Keinginan masyarakat untuk menikmati
pelayanan public yang efisien, responsive dan akuntabel masih jauh dari
harapan. Masuknya orang-orang baru dalam pemerintahan, baik di legislatif
maupun eksekutif juga tidak mampu menciptakan perubahan yang berarti dalam
kinerja pemerintahan. Bahkan banyak diantara mereka akhirnya terperangkap dalam
lumpur KKN dan ikut memperburuk kinerja birokrasi dan pelayanan publik.
Pada masa orde reformasi dan orde
sesudahnya (hingga saat ini), reformasi birokrasi telah banyak diwacanakan dan
diagendakan,bahkan mungkin telah betul-betul secara serius dilaksanakan.
Beberapa diantaranya adalah diberlakukannya PP No.8 tahun 2003 tentang
restrukturisasi organisasi pemerintah daerah dengan konsep MSKF (Miskin
Struktur Kaya fungsi). Tujuannya jelas adalah untuk rasionalisasi
birokrasi di lingkup pemerintahan daerah.
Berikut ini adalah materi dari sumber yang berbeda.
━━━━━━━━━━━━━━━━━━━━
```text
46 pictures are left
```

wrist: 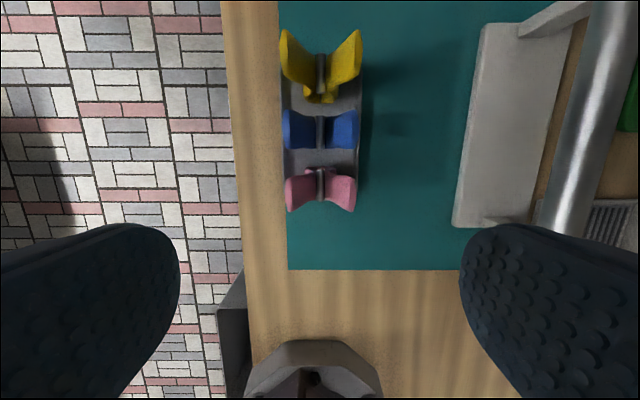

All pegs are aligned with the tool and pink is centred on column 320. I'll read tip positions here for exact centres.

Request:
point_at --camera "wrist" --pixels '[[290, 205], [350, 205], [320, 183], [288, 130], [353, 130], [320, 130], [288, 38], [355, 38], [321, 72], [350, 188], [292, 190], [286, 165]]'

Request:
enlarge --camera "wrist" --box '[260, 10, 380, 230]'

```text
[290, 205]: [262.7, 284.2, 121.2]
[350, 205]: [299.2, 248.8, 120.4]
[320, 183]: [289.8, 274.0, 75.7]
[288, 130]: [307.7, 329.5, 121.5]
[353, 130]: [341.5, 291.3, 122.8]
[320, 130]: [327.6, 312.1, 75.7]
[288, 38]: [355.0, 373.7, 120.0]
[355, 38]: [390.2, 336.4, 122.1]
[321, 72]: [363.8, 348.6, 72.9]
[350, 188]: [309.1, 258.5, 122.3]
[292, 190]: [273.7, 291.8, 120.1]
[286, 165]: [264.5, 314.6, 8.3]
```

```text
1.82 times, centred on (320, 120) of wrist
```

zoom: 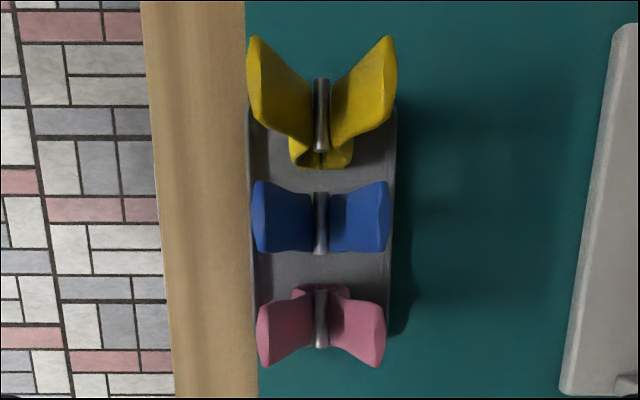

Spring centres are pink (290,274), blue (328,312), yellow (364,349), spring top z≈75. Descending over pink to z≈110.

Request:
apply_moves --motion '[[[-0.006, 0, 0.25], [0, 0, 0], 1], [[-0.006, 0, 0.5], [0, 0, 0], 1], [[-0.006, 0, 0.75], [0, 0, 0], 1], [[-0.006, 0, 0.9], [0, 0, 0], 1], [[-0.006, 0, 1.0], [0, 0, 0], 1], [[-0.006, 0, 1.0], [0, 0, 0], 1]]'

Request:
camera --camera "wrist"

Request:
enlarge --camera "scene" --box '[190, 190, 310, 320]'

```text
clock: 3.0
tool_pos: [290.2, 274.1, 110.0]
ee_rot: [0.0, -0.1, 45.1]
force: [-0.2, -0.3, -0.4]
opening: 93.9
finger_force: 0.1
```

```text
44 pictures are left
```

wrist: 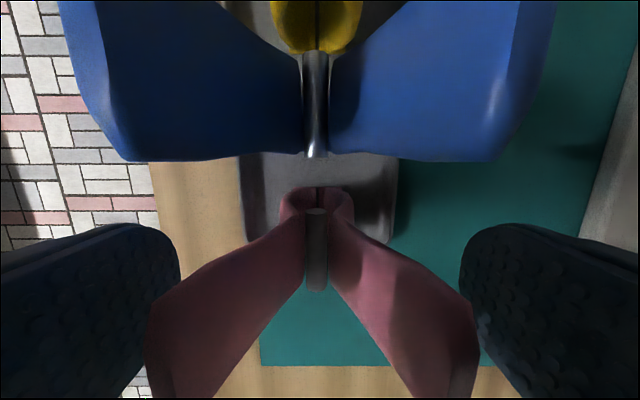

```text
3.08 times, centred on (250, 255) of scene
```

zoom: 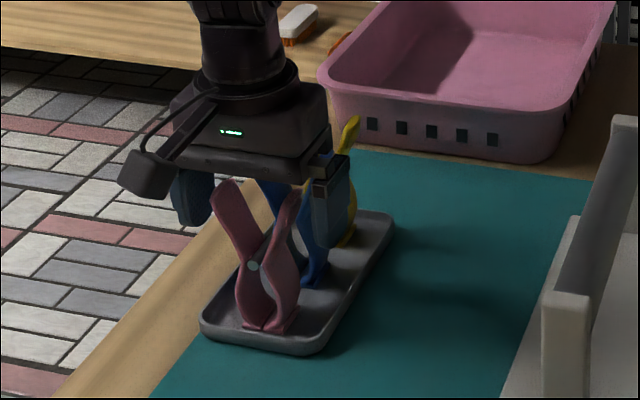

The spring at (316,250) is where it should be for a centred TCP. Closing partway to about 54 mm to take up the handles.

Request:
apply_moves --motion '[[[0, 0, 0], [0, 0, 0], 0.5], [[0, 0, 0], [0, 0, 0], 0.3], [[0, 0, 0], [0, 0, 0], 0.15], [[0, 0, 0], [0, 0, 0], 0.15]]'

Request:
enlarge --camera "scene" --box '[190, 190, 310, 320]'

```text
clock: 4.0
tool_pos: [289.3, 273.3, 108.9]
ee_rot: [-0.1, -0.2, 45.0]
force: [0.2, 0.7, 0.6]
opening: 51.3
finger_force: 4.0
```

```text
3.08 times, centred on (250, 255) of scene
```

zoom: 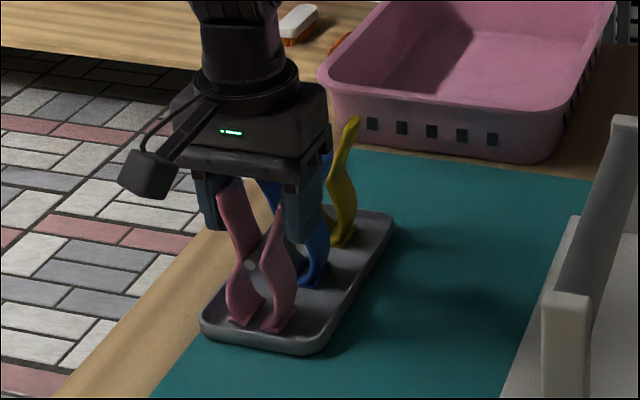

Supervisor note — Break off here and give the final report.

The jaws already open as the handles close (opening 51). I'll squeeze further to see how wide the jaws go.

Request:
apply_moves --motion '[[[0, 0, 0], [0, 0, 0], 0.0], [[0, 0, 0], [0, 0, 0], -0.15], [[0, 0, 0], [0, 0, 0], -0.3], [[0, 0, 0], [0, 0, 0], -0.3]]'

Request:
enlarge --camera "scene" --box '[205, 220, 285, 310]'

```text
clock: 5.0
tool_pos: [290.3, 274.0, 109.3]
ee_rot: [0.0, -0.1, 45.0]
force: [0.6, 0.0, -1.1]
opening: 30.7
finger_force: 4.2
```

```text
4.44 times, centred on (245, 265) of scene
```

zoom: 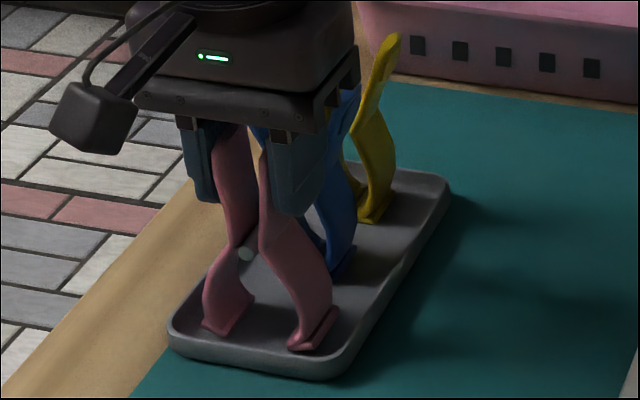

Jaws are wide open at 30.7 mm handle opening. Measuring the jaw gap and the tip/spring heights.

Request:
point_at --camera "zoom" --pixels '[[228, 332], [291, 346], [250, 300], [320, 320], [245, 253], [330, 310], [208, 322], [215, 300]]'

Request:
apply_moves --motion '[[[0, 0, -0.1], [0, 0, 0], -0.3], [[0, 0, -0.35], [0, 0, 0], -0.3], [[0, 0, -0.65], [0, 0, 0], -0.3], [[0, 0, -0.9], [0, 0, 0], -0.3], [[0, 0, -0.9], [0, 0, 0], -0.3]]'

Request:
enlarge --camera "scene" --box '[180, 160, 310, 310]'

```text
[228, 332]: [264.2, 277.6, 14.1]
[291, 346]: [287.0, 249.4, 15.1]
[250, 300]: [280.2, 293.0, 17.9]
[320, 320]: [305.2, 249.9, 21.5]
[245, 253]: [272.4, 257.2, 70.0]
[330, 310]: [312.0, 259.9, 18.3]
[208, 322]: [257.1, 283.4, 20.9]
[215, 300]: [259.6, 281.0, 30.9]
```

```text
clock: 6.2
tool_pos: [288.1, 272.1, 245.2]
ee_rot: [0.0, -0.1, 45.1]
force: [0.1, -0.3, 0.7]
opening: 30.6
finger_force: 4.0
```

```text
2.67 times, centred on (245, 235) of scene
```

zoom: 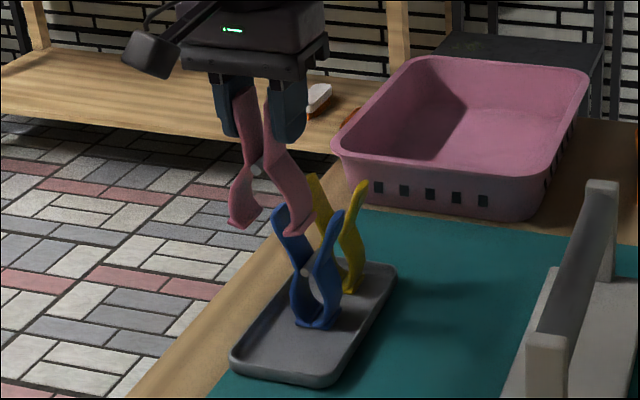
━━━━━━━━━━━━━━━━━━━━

Kemudian juga ada perubahan paradigma
dari UU Nomor 5 tahun 1974 yang menggunakan the structural efficensy model
menuju UU Nomor 22 tahun 1999 yang selanjutnya diperbaharui dengan UU Nomor 32 tahun
2004 yang lebih cenderung menggunakan the local democracy model (Tim Fisipol
Unwar,2006).
Agenda reformasi tersebut tampaknya
merupakan jawaban atas semakin meningkatnya tuntutan masyarakat serta banyak
didorong oleh konsep konsep perubahan yang datang dari luar Indonesia seperti
entrepreneurial bureaucracy, reinventing government, good governance dan
sebagainya.
Good governance misalnya, adalah suatu mekanisme kerja,dimana aktivitas pemerintahan berorientasi pada terwujudnya keadilan social dimana pemerintah diharapkan mampu secara maksimal melaksanakan 3 fungsi dasarnya yakni service,development,empowerment.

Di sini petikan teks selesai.